Three previous studies involving ganzfeld stimulation have compared sender and no-sender conditions within the same study (Morris, Dalton, Delanoy, & Watt, 1995; Raburn & Manning, 1977; Williams, Roe, Upchurch, & Lawrence, 1994), but these have been inconclusive. Raburn and Manning (1977) did find better performance when a sender was present (particularly, but not exclusively where receivers knew that a sender was present). However, Morris et al. (1995) reported no difference in scoring between sender and no-sender conditions in which the receiver and experimenter were blind, nor surprisingly did they find better performance in a sender condition in which the receiver and experimenter were not blind (and which therefore might be expected to benefit from a psychological sender effect). Williams et al. (1994) reported overall psi missing, making interpretation difficult, although they did not register any hits at all in 12 no-sender trials, which was suggestively different from performance in the two conditions in which a sender was present.

The role of the sender has been considered more directly by Kreitler and Kreitler (1973), who found that trials on which the sender was actively sending the target yielded significantly higher ESP scores than those on which the sender simply thought about the target. Schmeidler (1961) reported better scoring in a clairvoyance task when the senders were instructed to wish for a positive outcome than when they wished for the trial to be a failure.
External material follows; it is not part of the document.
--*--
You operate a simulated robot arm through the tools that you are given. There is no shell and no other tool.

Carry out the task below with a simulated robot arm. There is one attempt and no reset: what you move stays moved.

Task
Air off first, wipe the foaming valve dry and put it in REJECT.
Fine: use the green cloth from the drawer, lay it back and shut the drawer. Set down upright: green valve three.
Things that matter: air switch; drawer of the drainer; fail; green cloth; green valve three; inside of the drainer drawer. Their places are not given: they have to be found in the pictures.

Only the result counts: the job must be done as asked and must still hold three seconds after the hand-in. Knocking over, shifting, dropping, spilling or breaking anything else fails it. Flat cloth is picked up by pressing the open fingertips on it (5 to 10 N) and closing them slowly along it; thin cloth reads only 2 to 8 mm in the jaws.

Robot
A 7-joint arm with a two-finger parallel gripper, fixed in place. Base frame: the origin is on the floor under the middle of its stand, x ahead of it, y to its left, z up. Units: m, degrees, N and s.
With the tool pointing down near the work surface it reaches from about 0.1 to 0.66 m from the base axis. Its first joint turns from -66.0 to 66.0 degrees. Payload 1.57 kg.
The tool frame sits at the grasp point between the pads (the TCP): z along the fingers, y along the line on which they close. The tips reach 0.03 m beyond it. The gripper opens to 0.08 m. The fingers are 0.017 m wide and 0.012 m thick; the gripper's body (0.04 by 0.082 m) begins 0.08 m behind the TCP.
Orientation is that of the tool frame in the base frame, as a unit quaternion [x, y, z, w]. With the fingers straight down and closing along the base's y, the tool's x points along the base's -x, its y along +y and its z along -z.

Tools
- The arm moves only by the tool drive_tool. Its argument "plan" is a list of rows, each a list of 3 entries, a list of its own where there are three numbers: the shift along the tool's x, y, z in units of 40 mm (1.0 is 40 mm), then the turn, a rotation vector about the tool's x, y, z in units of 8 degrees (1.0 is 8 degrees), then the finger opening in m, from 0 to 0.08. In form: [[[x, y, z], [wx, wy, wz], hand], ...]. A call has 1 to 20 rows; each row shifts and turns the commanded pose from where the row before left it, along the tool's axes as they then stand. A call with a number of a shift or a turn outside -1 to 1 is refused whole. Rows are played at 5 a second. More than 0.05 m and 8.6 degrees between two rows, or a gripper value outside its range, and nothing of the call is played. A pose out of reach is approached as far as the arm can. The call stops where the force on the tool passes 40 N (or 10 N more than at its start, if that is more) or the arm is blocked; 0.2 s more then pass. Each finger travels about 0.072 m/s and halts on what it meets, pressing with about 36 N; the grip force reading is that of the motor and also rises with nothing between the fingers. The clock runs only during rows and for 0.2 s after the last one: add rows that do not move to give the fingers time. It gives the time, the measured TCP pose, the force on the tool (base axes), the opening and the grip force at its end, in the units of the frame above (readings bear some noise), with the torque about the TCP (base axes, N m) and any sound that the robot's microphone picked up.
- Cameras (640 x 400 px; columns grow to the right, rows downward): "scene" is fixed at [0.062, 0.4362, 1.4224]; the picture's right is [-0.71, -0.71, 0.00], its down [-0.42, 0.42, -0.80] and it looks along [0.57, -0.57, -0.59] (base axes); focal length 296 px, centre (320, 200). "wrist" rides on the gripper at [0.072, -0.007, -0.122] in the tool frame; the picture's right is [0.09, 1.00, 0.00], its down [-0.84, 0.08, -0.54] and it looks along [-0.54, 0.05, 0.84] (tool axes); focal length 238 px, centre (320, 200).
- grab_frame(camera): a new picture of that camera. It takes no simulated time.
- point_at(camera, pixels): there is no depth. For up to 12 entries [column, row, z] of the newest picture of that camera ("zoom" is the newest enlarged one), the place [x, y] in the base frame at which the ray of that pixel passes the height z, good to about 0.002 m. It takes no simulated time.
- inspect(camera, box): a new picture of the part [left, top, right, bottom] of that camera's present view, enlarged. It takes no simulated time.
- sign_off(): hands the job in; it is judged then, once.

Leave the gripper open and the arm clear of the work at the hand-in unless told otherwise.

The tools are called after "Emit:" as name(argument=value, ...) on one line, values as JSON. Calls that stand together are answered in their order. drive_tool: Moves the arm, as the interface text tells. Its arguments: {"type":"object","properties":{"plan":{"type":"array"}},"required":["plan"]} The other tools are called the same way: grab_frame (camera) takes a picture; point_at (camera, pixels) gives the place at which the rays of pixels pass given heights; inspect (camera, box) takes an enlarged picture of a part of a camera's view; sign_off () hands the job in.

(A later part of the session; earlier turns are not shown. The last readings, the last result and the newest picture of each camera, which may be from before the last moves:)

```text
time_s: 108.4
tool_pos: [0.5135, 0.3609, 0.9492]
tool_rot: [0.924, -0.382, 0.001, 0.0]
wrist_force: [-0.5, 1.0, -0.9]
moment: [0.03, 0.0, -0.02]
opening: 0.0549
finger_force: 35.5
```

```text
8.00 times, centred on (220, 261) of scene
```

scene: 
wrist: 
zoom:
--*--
However, Kanthamani and Palmer (1993) described an experiment in which senders were presented with the target image only briefly (ten 1-ms exposures during the sending period) and between exposures were engaged in a PK task so that they might adopt a "subliminal sending strategy." Independent judges' ratings of receivers' mentations gave only two direct hits in 22 trials, which was nonsignificantly below a mean chance expectation of 5.5. The apparent moderating effects of variables such as the agent-subject relationship are also relevant here. Schmeidler (1961) found that she was able to predict ESP performance at better than chance levels by using a rating of agent-subject compatibility. Similarly, Honorton et al. (1990) had noted an improvement in the hit rate of participants who brought in their own senders as opposed to those who had lab personnel assigned to be their sender, and Dalton (1994) found that different sender-receiver sex pairings gave rise to different effect sizes, together suggesting that the nature of the relationship may be an important factor. Unfortunately, such effects of sender-receiver relationship have not been considered in the ganzfeld work that has focused on the role of sender; for security reasons, Raburn and Manning (1977) and Morris et al. (1995) used only lab personnel as senders, and Williams et al. (1994) reported interpersonal dynamics problems that may not have made those sessions typical of the friend-as-sender condition.